Korea Selatan 12 miliuner dan Malaysia delapan. Taiwan menempatkan tujuh miliuner, Indonesia dan Singapura masing-masing lima miliuner, Thailand tiga orang, dan Filipina dua orang.

Tanggung Jawab Sosial
Keberadaan orang kaya raya di Indonesia yang dibeberkan Forbes Asia dari tahun ke tahun diharapkan memberi multiplier efek sekaligus mesin penggerak perekonomian nasional. Syaratnya, meminjam perspektif Indonesianis dari Australia Prof J.A.C. Mackie, mereka harus serius menjalankan tanggung jawab sosial untuk membangun kesejahteraan sosial dan menumbuhkan wirausaha muda, bukan sebaliknya.

Selama ini, ungkap Mackie, orang kaya di Indonesia terkesan eksklusif. Hanya mereka yang berada di lingkaran dalamlah yang bisa ikut tumbuh bersama dalam bisnis gaya konglomerasi itu.

Kini sudah 10 tahun reformasi dan sudah selayaknya kalangan berduit itu ikut mendorong tumbuhnya pengusaha baru untuk berperan dalam kancah bisnisnya.

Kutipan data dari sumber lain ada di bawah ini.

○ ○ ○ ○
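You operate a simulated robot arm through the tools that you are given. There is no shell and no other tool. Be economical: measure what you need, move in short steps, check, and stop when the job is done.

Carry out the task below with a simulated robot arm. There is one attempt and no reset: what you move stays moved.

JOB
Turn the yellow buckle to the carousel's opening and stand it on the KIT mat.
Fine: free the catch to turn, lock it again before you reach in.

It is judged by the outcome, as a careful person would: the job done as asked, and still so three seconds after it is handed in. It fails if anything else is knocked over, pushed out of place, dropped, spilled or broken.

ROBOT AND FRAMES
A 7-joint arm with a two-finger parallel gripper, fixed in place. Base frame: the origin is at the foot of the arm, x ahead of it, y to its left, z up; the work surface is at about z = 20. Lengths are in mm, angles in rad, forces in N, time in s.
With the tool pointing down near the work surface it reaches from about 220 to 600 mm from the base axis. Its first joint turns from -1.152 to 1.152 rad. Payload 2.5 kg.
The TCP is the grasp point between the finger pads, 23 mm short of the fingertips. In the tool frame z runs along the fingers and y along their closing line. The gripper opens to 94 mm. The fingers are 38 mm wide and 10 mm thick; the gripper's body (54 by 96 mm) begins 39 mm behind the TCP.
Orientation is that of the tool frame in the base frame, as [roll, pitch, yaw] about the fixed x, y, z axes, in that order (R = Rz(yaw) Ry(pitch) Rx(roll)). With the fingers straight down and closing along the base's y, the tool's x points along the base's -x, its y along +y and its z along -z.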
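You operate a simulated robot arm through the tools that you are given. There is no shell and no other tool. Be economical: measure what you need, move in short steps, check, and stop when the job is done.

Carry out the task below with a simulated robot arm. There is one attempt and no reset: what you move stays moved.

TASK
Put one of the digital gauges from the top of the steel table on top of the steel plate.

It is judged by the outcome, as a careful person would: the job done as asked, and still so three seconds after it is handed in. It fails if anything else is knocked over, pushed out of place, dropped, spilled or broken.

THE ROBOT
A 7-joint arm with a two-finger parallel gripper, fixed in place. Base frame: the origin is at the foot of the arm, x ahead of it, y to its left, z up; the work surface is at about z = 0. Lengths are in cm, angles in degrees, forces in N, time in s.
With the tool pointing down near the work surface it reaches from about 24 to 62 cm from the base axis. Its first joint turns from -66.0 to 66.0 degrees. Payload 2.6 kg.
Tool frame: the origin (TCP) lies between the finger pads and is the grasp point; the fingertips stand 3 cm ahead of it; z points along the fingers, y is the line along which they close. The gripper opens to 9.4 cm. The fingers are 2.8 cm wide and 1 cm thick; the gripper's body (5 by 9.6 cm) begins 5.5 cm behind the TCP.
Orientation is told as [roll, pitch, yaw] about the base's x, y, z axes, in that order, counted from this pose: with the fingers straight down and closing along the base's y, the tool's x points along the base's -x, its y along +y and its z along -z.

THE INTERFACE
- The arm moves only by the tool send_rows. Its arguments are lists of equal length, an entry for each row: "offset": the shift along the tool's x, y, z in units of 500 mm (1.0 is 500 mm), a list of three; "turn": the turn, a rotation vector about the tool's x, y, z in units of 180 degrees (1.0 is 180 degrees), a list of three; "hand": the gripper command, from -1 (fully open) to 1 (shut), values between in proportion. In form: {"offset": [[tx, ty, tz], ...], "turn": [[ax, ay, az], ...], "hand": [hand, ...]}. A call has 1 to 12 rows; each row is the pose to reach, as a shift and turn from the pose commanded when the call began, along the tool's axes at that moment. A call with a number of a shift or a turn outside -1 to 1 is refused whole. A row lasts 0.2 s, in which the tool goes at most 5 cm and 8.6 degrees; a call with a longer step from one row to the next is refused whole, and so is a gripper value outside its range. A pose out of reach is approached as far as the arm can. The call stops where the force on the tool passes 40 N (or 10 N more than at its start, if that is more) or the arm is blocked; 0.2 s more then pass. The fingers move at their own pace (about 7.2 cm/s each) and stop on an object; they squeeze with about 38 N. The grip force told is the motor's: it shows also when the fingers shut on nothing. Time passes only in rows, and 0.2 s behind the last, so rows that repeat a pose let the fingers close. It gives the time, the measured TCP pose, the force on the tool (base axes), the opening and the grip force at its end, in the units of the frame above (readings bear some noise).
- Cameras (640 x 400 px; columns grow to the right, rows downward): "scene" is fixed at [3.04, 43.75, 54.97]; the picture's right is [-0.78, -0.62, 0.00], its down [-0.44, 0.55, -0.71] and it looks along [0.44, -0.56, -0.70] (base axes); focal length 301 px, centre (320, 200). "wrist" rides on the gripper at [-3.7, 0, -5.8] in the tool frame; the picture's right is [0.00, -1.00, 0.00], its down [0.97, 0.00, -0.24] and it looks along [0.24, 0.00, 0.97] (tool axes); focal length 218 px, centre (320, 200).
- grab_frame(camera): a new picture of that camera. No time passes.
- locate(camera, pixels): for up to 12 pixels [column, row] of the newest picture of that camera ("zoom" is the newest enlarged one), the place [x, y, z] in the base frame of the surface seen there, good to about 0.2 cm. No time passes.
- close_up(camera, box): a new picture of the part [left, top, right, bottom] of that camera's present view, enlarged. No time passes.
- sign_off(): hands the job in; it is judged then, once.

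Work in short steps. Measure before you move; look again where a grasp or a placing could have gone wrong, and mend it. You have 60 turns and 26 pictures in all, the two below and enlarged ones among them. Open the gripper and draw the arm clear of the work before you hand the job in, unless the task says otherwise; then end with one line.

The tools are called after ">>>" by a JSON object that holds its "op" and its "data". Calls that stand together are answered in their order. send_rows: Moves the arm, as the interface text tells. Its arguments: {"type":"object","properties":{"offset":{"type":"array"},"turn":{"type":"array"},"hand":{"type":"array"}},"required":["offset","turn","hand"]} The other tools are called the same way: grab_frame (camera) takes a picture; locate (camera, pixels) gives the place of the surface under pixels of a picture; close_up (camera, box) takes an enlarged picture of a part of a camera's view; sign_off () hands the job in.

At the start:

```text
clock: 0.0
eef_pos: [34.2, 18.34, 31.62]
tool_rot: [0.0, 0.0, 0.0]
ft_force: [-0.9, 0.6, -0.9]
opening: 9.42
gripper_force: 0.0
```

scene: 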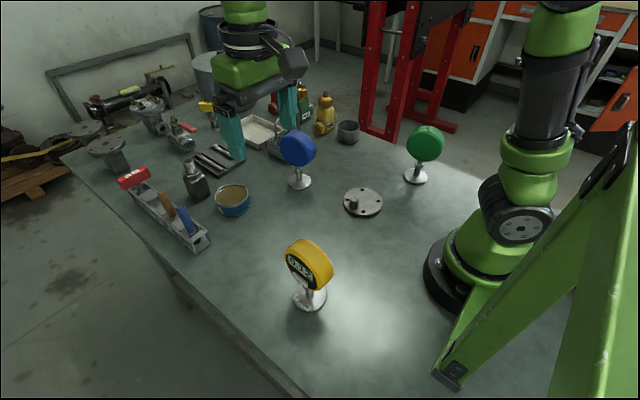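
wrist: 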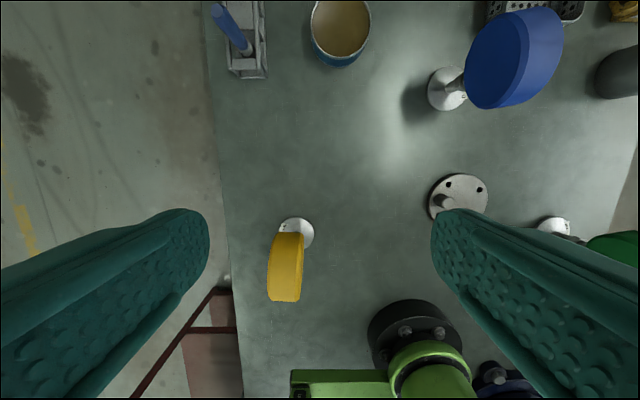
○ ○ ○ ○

Bila Anthony Salim, Syamsul Nursalim, Prajogo Pangestu, Ciputra, Sudhamek, Aburizal Bakrie, Chaerul Tanjung, Arifin Panigoro, dan lain-lain mampu menumbuhkan wirausaha muda dan memberdayakan masyarakat yang lemah, tentu nama mereka akan sangat terpatri dan berwibawa di mata masyarakat.

Artinya, mereka tetap berkomitmen pada urusan keadilan sosial dan kepentingan bangsa. Semestinya tanggung jawab sosial dan moral itu dioptimalkan mereka.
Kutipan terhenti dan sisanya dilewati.